[START OF Dataset excerpt]
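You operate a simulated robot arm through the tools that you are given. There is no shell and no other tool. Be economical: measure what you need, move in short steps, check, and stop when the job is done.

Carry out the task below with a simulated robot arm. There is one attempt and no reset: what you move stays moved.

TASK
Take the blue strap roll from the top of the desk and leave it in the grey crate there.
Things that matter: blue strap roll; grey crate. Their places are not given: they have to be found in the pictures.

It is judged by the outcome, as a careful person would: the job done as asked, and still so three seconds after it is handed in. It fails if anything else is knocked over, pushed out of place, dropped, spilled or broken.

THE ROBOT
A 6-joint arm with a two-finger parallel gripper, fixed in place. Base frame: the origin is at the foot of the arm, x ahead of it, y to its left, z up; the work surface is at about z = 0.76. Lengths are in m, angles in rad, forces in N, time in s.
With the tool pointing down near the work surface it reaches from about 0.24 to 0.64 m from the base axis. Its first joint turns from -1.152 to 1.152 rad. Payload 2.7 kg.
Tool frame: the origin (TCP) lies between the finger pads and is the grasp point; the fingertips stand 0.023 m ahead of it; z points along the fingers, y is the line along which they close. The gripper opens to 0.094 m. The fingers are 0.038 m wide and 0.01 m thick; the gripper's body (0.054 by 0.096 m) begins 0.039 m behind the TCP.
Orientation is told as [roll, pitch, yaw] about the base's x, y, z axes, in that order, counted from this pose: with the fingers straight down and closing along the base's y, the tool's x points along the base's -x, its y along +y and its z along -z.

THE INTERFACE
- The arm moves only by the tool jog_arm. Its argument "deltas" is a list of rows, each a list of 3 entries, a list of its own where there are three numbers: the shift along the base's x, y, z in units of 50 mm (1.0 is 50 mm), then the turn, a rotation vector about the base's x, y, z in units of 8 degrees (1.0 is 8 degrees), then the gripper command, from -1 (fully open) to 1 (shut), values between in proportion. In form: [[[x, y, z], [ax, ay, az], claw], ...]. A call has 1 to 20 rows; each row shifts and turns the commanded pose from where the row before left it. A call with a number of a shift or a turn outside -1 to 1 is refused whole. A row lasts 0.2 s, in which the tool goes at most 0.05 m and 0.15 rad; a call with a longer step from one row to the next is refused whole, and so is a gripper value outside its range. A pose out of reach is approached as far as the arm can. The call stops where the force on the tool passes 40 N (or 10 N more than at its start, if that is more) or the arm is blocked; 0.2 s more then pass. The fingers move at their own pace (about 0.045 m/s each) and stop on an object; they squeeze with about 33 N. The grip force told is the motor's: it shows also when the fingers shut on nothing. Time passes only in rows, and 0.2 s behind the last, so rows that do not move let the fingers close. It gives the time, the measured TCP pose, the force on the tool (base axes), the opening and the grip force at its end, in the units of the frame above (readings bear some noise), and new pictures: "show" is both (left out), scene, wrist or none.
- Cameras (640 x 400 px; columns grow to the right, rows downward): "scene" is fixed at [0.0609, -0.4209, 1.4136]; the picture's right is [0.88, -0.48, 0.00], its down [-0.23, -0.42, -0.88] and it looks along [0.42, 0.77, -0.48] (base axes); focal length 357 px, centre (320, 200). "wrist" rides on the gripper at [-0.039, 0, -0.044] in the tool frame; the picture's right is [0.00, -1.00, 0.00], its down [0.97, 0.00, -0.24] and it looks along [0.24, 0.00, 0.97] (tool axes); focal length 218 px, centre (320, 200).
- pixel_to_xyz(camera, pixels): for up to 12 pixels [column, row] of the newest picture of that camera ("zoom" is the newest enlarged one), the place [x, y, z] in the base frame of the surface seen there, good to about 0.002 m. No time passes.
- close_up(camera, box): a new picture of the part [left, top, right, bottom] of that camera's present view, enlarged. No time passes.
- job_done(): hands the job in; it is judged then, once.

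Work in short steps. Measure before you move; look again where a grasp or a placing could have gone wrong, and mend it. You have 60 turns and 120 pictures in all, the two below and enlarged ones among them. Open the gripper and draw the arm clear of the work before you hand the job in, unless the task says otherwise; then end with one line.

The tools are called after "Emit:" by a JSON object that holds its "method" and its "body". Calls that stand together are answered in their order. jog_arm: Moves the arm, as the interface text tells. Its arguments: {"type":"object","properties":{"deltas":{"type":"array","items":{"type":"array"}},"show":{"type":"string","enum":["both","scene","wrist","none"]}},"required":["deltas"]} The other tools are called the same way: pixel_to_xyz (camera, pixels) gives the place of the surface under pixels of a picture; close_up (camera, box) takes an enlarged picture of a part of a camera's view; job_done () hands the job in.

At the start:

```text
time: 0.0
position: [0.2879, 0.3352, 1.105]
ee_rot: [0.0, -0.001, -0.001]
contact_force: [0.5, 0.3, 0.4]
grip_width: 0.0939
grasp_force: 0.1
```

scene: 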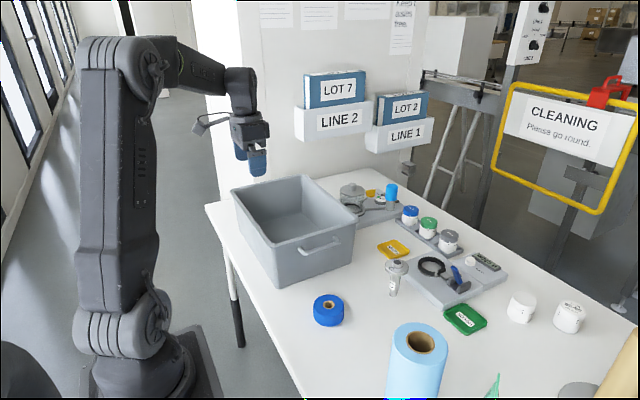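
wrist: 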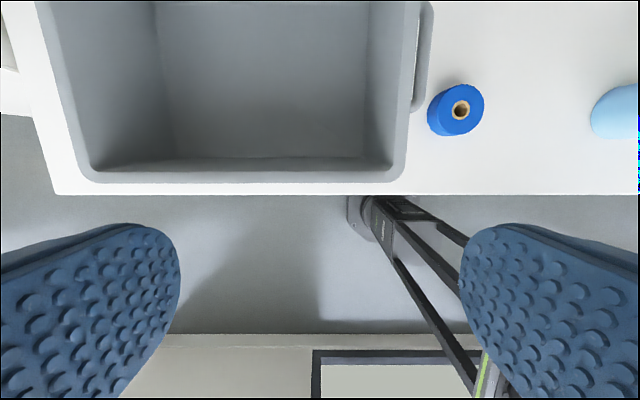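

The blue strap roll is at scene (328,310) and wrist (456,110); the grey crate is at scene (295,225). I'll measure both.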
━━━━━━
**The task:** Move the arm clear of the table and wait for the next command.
[END OF Dataset excerpt]
**The task:** Begin with the first line of the data above and, please, print each line exactly until you have printed the line containing "With the tool"; print nothing else. Each line that is not empty gets a number of its own, and empty lines are dropped.

**Answer to this problem:**
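1. You operate a simulated robot arm through the tools that you are given. There is no shell and no other tool. Be economical: measure what you need, move in short steps, check, and stop when the job is done.
2. Carry out the task below with a simulated robot arm. There is one attempt and no reset: what you move stays moved.
3. TASK
4. Take the blue strap roll from the top of the desk and leave it in the grey crate there.
5. Things that matter: blue strap roll; grey crate. Their places are not given: they have to be found in the pictures.
6. It is judged by the outcome, as a careful person would: the job done as asked, and still so three seconds after it is handed in. It fails if anything else is knocked over, pushed out of place, dropped, spilled or broken.
7. THE ROBOT
8. A 6-joint arm with a two-finger parallel gripper, fixed in place. Base frame: the origin is at the foot of the arm, x ahead of it, y to its left, z up; the work surface is at about z = 0.76. Lengths are in m, angles in rad, forces in N, time in s.
9. With the tool pointing down near the work surface it reaches from about 0.24 to 0.64 m from the base axis. Its first joint turns from -1.152 to 1.152 rad. Payload 2.7 kg.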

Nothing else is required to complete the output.